Abigail by Magda Szabó (transl. Len Rix): Coming of age in 1940s Hungary

Cover imageI’ve yet to read Magda Szabó’s The Door despite having enjoyed both Katalin Street and Iza’s Ballad. Abigail is very different from either of those, not least in its length, but it comes billed as the most popular of her novels in her native Hungary. Set in a girls’ boarding school, it’s about Gina whose officer father sends her away to the other side of the country in 1943 on the eve of the German occupation.

Fifteen-year-old Gina has a head full of glamour and romance, spending much of her time with her frivolous aunt, cultivating her crush on a lieutenant. Inexplicably, her beloved father has decided to send her to a strict Protestant boarding school, squatting on the edges of a town that resents it. At first, Gina enjoys being feted as a novelty, thinking herself superior to these provincial girls intent on finding ways around their school’s draconian rules. When she carelessly lets slip one of their more arcane rituals, Gina feels the full force of her schoolmates’ fury. Desperate to escape, she devises a plan which ends in failure. Perhaps she should leave a note in Abigail’s pitcher, another ritual she’s sneeringly dismissed, but which has resulted in surprising results for other girls. When her father suddenly appears, she’s faced with a sobering reality. He brings news which chimes more with the dissident placards left around the town proclaiming the war a disaster than the school’s resolute patriotism, telling her that the secrecy of her whereabouts is paramount to her safety. Gina realises she must make the best of things, finding her way back into the affections of her schoolmates and devising entertainments that frequently land her in trouble. Life outside the walls of school becomes more dangerous as the Germans set their sights on occupying Hungary. Things come to a head when Gina’s cover is blown but Abigail comes to the rescue.

According to its press release, Abigail is the most celebrated of Szabó’s novels in her homeland – it’s even been adapted into a rock opera, still performed in Budapest, apparently, which is slightly mind-boggling. It’s told from Gina’s perspective, many years after the tumultuous six months in which she learnt that appearances can be deceptive. Szabó summons up the claustrophobia of boarding school life vividly – the spitefulness of adolescent young girls, bored and forced into piety, or the semblance of it, is painfully believable. Their tiny, tightly controlled world is in stark contrast to the bloody drama unfolding in their country, most evocatively demonstrated as the girls watch a train full of soldiers, bound for the front. Szabó tells her story well, pulling its thread of tension taut as Gina’s danger becomes apparent and neatly tying up loose ends in its final chapter. Not my favourite of her novels, but certainly well worth reading.

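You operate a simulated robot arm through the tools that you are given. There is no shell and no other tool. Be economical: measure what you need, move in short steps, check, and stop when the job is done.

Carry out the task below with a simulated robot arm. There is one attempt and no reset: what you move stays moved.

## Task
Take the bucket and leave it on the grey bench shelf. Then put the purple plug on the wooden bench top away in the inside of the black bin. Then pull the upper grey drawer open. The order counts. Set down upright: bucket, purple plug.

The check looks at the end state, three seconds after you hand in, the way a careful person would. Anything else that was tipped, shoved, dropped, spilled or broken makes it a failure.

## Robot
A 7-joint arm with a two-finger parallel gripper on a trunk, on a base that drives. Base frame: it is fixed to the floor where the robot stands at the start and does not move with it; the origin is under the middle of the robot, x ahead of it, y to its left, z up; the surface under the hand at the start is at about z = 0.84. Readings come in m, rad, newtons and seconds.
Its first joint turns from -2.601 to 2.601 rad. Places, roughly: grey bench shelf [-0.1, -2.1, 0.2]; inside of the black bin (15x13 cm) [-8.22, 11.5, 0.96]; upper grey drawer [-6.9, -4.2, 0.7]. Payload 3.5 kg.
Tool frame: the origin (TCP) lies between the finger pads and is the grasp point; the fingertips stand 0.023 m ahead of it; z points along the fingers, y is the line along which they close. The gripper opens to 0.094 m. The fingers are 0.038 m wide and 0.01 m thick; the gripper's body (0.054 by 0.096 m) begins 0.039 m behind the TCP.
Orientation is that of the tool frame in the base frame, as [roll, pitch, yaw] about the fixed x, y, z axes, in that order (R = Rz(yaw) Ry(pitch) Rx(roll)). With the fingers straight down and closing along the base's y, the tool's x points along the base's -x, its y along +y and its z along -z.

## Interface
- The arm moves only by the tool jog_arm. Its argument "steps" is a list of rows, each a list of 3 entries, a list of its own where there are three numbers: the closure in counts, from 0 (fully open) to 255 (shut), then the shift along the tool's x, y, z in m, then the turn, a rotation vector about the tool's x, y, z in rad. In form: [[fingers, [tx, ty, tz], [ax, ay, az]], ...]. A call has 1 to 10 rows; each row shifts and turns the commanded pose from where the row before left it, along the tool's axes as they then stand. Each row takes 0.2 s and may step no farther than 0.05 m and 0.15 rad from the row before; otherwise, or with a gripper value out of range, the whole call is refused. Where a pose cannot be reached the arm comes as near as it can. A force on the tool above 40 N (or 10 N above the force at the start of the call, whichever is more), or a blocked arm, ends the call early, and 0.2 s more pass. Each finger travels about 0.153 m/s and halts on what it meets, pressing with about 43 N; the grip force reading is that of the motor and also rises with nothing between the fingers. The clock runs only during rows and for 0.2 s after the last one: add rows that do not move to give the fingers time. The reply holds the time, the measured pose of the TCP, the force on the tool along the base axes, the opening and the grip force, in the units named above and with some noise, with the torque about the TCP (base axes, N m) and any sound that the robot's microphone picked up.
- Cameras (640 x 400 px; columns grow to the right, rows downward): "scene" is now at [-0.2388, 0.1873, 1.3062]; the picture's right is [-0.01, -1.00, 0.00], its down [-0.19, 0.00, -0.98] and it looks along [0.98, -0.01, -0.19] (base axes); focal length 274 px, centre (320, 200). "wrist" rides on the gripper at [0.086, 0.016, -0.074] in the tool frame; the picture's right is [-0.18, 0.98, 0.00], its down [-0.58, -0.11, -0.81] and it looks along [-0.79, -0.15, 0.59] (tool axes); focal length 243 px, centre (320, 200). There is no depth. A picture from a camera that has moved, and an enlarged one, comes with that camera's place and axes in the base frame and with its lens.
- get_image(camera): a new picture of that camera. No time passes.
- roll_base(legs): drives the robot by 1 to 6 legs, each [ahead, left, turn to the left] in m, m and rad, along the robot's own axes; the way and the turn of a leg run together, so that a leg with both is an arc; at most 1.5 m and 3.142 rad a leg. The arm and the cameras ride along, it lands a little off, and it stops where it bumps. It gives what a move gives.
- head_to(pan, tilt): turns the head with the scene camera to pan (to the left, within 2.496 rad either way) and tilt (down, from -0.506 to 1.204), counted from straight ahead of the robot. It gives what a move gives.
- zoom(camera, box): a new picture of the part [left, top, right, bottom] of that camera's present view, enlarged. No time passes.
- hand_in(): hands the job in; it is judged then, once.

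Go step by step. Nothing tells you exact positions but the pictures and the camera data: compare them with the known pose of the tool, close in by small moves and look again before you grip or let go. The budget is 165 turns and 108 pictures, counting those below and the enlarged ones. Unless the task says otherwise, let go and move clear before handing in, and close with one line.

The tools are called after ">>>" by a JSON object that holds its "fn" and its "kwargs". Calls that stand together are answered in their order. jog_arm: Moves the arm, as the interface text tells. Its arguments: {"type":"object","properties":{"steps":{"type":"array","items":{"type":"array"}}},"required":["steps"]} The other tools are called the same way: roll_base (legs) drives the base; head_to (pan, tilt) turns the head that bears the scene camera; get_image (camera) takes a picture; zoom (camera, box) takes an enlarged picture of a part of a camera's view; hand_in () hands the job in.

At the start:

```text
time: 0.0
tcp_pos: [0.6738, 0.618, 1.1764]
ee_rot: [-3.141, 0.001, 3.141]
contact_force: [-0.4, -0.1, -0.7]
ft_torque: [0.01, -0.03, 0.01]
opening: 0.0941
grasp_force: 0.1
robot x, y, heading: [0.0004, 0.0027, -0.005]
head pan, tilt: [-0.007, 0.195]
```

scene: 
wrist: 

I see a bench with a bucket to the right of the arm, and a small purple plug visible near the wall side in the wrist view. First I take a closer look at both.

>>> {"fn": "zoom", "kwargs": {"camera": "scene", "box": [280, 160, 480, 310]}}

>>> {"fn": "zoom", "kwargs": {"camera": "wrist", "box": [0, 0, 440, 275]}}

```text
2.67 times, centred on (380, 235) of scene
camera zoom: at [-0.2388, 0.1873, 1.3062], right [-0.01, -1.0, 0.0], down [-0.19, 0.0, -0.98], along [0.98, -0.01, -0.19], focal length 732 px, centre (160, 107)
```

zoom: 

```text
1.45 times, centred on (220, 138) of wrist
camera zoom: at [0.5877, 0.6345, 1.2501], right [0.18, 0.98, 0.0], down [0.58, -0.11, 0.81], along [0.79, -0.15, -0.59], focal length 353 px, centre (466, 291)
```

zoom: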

Maclehose Press: London 2020 9780857058485 448 pages Paperback

20 thoughts on “Abigail by Magda Szabó (transl. Len Rix): Coming of age in 1940s Hungary”

  1. I’ve yet to catch the Szabo bug, but it’s probably only a matter of time! I do like the sound the sound of this one, especially the sense of claustrophobia and tension you describe. Definitely one to consider in the future…

  2. What is it about boarding school stories? I’ve been collecting a little list of contenders for a mini-project and even though I know I would have been a terrible boarding school student (even had that ever been an option for me) I remain fascinated. I can’t recall, have you read Mona Awad’s Bunny? More college campus (and not even accurately that) than boarding school, but it was on my mini-project list too (haven’t read any of the others): delightfully writerish and strange. I have a feeling Szabo is an author I will enjoy immensely.

    1. There does seem to be a little trend in novels set in boarding schools at the moment – Oligarchy, Abigail and The Temple House Vanishing which I’ll be reviewing later in the month spring to mind. I’ve not read Bunny but I’m sure I saw it mentioned recently (perhaps in passing on your blog?). My partner went to boarding school and I know from listening to him that I’d have detested it.